Spadaro, who is rumored to be the Vatican's next chief spokesman, clarifies a point that has caused much confusion in the general perception of Francis' understanding of same-sex relationships. Francis believes gays and lesbians should be treated with compassion and welcome, but he will continue to insist that same-sex relationships are sinful. 
Spadaro's rendering of Francis' beliefs is right on target, and LGBT Catholics and those who support them would be wise to hear Spadaro's words as if they'd come from Francis himself.

Further evidence of the cooling of Francis fever is to be found in a posting Andrew Sullivan made yesterday at his Dish site, in which he provides excerpts of readers' responses to his recent article on Francis as the "untier of knots." A number of these statements flatly dissent from the glowing assessment of Francis many media interpreters have offered up to now. 

I'm especially interested in this response:

He’s moving away from the disaster of the conservative agenda of the last 30 years. It remains to be seen if he goes the distance. He’s made a good start with removing a theocon or two, but it remains to be seen if he addresses the institutional cover up of child abuse that has been Benedict's Legacy. And he seems to be going forward with the instant canonization of JPII. I’m not a Catholic, so I’m not as involved in hoping there's a home for gay people in the church. But in my judgment he's only gotten "sucks a lot less than the last few" to his credit. Don’t canonize him at the beginning of his reign.

I tend to concur. "Sucks a lot less than the last few" is hardly a recipe for the kind of wide-reaching, root-and-branch reform an institution sick unto death really needs in order to realign itself again with the core teachings and ideals it has conspicuously betrayed in many of its recent practices and teachings. I also agree, of course, with the sound and important point that until Francis addresses the abuse situation proactively, there is no reason at all to hope that the church is being reformed.

I remain cautious about the possibility that Pope Francis can and will begin the much-needed reform process in my church for a number of reasons, which I've set forth here in the past: 

1. I simply haven't seen any really new conversation opening within Catholic media circles after Francis has been elected. I hear the same voices functioning as official mediators and interpreters of papal statements, providing official parsing of papal statements, that I've heard for some years now.
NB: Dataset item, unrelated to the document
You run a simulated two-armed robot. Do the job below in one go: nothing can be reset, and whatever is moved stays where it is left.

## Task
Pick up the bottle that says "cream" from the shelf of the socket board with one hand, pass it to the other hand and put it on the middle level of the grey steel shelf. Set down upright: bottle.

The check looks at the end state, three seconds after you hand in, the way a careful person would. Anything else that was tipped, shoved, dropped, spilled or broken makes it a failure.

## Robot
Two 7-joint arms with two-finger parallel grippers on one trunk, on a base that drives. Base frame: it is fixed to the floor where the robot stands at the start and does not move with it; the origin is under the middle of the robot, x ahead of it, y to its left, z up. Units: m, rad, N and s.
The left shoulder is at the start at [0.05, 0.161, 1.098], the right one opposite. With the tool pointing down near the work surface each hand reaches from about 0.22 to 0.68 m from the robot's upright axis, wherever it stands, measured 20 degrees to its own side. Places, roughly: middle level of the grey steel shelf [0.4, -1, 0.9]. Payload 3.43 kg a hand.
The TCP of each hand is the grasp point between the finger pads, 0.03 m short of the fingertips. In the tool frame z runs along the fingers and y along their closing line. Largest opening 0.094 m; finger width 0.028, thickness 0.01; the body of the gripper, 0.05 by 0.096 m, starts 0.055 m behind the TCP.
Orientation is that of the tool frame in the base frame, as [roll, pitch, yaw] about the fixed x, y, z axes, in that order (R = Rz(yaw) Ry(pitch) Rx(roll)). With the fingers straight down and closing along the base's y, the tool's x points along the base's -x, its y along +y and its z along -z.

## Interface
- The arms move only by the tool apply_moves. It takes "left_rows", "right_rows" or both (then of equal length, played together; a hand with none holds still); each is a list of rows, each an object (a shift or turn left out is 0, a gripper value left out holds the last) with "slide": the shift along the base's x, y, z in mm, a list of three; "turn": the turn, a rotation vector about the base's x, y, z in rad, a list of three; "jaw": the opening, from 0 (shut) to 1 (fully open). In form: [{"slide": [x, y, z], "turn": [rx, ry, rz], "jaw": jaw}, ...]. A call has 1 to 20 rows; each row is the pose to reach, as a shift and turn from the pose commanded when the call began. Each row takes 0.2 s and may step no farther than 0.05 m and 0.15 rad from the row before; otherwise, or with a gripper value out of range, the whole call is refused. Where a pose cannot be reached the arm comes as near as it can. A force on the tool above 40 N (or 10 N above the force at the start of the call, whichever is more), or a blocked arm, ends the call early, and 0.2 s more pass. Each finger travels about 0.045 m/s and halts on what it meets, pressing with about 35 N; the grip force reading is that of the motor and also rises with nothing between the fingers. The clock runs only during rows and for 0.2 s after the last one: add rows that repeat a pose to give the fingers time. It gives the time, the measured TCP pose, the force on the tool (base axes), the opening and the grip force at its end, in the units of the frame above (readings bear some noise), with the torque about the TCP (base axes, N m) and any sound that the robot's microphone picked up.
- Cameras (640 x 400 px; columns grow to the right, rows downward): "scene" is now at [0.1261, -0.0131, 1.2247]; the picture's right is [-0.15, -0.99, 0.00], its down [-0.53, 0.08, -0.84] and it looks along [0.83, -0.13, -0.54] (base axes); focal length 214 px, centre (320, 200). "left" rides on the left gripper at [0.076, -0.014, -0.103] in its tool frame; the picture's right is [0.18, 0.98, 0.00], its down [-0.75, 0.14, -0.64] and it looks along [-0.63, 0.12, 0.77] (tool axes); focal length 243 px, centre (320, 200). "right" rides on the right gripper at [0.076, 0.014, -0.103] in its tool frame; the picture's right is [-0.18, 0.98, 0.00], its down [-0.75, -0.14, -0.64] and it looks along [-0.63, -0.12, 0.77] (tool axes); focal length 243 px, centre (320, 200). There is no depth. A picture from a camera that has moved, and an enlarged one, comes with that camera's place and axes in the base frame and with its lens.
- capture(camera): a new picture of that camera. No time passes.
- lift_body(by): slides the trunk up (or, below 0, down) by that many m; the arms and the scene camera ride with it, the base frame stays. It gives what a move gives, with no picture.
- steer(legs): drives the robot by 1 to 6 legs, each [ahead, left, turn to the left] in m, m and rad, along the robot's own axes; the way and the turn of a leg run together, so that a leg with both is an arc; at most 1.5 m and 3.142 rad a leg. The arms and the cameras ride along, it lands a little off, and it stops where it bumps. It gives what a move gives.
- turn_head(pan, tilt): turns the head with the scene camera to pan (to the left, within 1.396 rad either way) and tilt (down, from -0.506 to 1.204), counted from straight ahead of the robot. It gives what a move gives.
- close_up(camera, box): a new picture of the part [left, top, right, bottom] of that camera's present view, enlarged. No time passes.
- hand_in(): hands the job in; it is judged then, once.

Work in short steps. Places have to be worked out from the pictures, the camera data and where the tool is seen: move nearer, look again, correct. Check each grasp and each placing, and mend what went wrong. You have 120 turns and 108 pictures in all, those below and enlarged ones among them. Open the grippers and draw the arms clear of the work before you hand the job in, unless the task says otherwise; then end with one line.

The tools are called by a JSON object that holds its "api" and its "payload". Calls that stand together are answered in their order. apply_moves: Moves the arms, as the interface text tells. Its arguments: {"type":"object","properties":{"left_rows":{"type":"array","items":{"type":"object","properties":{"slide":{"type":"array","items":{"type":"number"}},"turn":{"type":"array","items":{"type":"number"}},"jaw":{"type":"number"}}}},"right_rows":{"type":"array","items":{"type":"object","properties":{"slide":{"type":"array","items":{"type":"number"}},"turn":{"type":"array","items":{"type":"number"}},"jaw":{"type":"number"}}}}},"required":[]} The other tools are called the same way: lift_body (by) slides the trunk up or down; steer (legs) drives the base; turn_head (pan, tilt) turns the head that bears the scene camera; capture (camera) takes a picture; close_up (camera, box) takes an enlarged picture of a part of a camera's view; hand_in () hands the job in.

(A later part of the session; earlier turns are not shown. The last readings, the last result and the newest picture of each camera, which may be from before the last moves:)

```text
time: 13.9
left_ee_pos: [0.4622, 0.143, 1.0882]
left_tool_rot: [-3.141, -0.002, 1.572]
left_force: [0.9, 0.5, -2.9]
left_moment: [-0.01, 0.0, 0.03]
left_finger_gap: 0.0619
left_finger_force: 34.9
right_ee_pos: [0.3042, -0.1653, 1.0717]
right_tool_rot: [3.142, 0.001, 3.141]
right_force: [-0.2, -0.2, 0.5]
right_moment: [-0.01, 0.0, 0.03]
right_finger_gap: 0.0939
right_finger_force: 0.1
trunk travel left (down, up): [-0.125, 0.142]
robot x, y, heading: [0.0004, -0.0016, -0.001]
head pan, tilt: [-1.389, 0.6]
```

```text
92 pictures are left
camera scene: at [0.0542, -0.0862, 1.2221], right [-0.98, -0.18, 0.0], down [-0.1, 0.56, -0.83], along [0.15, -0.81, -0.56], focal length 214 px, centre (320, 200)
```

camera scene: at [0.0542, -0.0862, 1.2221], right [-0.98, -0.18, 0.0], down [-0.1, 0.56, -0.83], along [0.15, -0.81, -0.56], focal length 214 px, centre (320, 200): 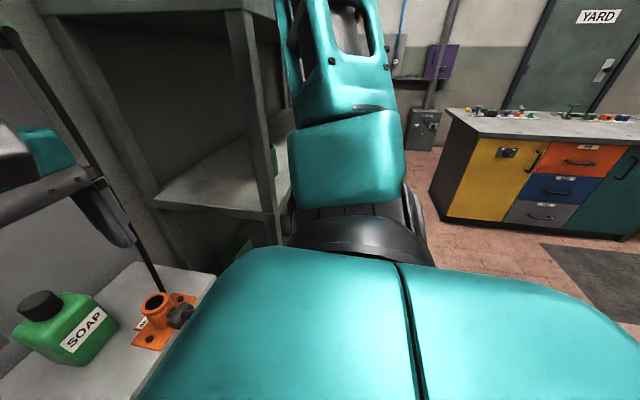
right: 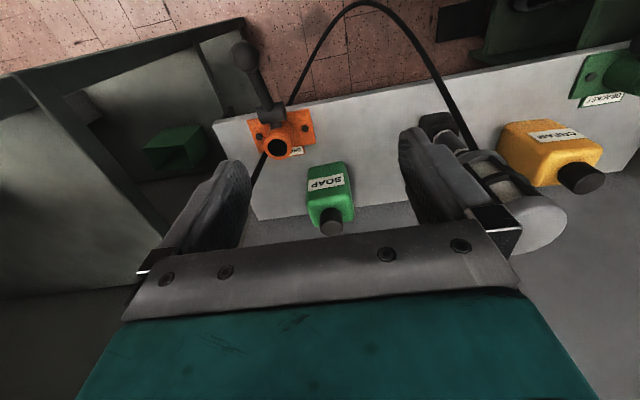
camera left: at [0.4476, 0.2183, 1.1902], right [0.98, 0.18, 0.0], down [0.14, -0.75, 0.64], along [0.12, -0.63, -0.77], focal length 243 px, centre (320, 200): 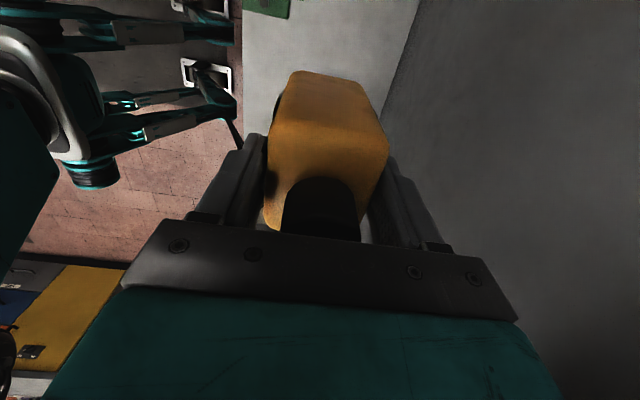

And so, when those very voices tell me that Francis stands for something very new, for reform, I am unmoved.

2. Many of these are the voices of cleric-journalists who benefit from the clerical system as much as do any other clerics--but who often seem unwilling to entertain really incisive analysis of the clericalism that has caused such deep sickness in our church. Many of these voices are also the voices of heterosexual (or, in some cases, heterosexual-posturing) men whose access to the mainstream media has everything in the world to do with their gender and sexual orientation--but who appear equally unwilling ever to assess the unmerited power and privilege they possess as heterosexual men (or men perceived to be heterosexual when they're not).

3. When tired old voices keep assuring me that something new is on the horizon, I find it hard to listen--especially when I don't see these voices bringing news of reform, of the breakthrough of the new into the church. When I don't seem them doing anything at all to bring much-needed new voices from the margins into the official conversations that make Catholic identity . . . .

I will admit, however, that I'm refractory and stubborn enough to want to keep contesting the claim of these voices of the old to own Catholic teaching in some official and exclusive way. I do continue to push back against that claim because I simply don't accept it--and I'm therefore highly suspicious when these same voices that have been telling me Francis is worth watching as a bearer of good news now suddenly inform me that, well, after all, Catholic teaching is set in stone and Francis can't, of course, possibly change it.

Because my field of study as a Catholic doctoral theology student was the history of Christian thought, I'm aware of how ill-grounded are almost all claims that historically conditioned teachings and practices are set in stone. The teachings and practices of the Catholic church have always changed. They have changed much over the course of Catholic history.

And they'll continue to change, no matter how much those who have everything invested in announcing that it's impossible to change church teaching try to reassure us that they're fixed for all eternity. (And as long as I'm confessing that I'm refractory and stubborn, I'll also confess that I do enjoy the discomfiture of many of those on the political and religious right, who have long thought they own papal statements, obviously display when the new pope opens his mouth and says what they do not intend for him to say about socioeconomic issues--or even compassion for those who are gay.)

P.S. See also the latest of Peter Montgomery's new weekly global recaps of LGBT religion news for another brief discussion of Francis's remarks about compassion for children of same-sex couples, and the question of whether those remarks really do indicate any new opening to gay couples in the Catholic church.

* I have just realized that in comments here in the past few days, and perhaps in postings, too, I've misspelled Jamie's given name. My apologies for that--and I'll try to review my previous postings and comments to see where I've used a misspelling, and to correct it.

Later: ✓ done. I did find I've misspelled Jamie Manson's name a number of times in previous postings, and hope I've now corrected each instance, with apologies to Jamie for the misspellings.